Gülen potrebbe essere colpevole dell’omicidio del 2007 – Il regime turco non è interessato a far giustizia sul caso Dink, così sostengono gli osservatori, piuttosto si cerca di strumentalizzare l’incidente e scaricare tutta la responsabilità sul gruppo di Gülen. Mettere di nuovo mano all’attentato del 19 gennaio 2007 potrebbe dar vita a un serio confronto riguardo la storia turco–armena, in particolare al genocidio degli armeni nel ventesimo secolo, afferma il giornalista Danzikyan. Ma Erdoğan non ha nessun interesse che ciò avvenga. Sotto il suo regime le relazioni tra gli armeni e i turchi sono gradualmente migliorate. Dopo le elezioni dell’autunno del 2015, per la prima volta dopo mezzo secolo tre deputati armeni siedono nel Parlamento turco. Il regime ha iniziato a restituire i possedimenti armeni che lo Stato aveva sequestrato, malgrado ciò il tema del genocidio resta un tabù sul quale nessuno osa tornare.
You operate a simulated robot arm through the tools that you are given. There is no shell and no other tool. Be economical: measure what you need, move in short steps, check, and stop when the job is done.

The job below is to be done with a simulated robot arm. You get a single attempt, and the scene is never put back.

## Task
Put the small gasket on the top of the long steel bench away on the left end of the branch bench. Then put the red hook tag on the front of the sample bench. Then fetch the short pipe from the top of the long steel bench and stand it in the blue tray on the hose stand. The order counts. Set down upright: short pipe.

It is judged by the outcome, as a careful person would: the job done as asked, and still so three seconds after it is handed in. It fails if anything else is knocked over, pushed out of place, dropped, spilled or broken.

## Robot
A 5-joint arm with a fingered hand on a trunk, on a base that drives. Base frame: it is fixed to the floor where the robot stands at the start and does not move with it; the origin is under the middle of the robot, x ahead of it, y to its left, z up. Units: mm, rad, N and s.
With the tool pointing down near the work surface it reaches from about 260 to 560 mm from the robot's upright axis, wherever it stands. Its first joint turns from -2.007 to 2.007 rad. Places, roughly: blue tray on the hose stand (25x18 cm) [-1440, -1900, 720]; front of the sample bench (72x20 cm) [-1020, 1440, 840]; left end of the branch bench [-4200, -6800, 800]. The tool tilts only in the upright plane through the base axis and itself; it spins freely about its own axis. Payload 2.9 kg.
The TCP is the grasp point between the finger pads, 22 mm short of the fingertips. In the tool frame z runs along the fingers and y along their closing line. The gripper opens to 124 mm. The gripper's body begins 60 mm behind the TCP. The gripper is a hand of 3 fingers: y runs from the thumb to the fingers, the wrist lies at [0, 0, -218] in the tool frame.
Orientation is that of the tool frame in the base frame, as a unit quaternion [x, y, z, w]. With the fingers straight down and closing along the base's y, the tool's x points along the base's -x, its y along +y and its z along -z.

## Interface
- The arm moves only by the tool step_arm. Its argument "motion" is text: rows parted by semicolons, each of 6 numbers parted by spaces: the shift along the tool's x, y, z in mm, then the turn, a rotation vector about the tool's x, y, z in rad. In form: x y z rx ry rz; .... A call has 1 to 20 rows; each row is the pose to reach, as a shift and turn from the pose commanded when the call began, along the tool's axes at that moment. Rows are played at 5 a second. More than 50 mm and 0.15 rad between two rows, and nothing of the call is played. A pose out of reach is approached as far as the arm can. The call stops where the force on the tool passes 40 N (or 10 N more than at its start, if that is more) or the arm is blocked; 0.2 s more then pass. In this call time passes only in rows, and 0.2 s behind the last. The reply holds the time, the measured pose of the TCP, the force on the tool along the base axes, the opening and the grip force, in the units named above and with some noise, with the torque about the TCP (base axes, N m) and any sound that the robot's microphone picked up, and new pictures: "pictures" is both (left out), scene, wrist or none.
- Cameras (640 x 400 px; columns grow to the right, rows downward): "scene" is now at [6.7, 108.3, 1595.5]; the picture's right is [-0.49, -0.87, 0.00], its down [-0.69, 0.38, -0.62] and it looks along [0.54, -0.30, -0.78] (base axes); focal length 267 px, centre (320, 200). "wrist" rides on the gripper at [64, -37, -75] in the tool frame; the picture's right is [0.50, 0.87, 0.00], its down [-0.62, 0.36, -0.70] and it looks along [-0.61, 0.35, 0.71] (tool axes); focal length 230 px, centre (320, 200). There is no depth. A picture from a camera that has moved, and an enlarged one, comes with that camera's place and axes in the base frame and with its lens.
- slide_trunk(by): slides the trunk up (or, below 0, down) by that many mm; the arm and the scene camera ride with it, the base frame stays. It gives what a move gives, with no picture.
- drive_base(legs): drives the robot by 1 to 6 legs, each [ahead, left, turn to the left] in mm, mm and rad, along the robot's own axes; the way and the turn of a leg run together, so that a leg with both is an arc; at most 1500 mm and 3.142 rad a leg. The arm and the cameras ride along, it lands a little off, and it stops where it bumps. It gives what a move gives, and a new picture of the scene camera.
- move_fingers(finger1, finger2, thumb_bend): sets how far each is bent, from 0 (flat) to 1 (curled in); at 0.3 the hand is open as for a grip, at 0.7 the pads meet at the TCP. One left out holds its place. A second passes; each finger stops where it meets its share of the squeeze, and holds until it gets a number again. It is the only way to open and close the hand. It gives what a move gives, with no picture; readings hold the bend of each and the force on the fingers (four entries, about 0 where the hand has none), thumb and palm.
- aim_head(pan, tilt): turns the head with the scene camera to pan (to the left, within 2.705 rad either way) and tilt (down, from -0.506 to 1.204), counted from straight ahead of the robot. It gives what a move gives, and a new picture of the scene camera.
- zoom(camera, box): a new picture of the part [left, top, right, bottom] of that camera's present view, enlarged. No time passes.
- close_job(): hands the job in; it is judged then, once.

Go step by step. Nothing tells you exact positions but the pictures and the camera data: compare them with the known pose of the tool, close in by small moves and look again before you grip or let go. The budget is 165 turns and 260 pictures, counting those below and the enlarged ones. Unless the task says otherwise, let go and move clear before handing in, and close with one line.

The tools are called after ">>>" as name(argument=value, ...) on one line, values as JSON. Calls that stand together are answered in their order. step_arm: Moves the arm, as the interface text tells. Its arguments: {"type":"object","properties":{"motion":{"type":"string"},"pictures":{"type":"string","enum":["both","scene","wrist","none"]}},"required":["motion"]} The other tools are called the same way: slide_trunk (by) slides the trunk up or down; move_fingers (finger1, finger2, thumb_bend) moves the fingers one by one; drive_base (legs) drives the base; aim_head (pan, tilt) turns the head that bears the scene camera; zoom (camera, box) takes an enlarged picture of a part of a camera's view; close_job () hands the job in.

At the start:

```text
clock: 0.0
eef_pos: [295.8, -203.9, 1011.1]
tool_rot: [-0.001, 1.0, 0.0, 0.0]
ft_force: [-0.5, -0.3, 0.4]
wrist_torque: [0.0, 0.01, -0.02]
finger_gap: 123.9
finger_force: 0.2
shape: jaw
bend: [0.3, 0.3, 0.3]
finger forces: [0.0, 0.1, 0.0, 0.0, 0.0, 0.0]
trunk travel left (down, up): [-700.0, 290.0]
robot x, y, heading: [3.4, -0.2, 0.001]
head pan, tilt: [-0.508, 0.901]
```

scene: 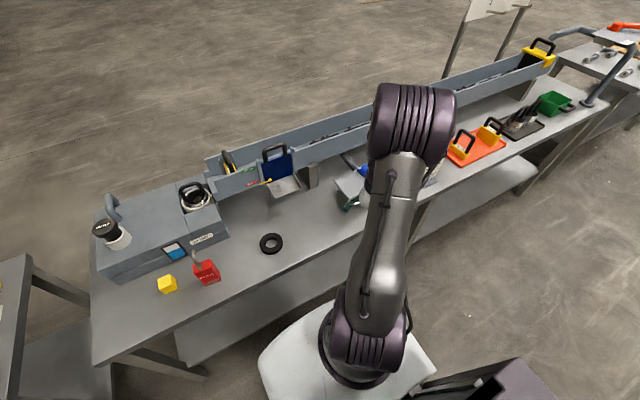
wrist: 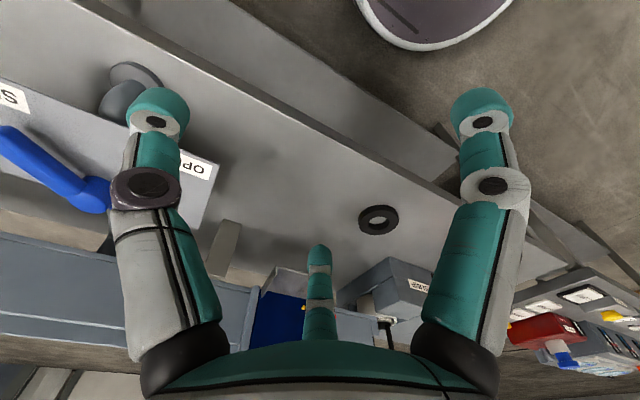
Quando all’inizio del giugno passato il Parlamento tedesco ha designato i delitti contro gli armeni come genocidio, il governo turco in segno di protesta ha ritirato da Berlino i suoi ambasciatori . “I nostri fratelli d’armi ci hanno pugnalato alle spalle“ ha scritto il giornale pro regime Sabah. Garo Paylan, politico dell’opposizione, è stato travolto dalle grida in Parlamento quando ha usato parlare di genocidio riferendosi agli armeni, “Caro collega corregga le sue parole – l’ha interrotto il presidente della seduta – non s’è trattato di nessun genocidio“. In seguito il Parlamento, con una maggioranza straordinaria, ha escluso Paylan da tre sedute e il suo discorso è stato cancellato.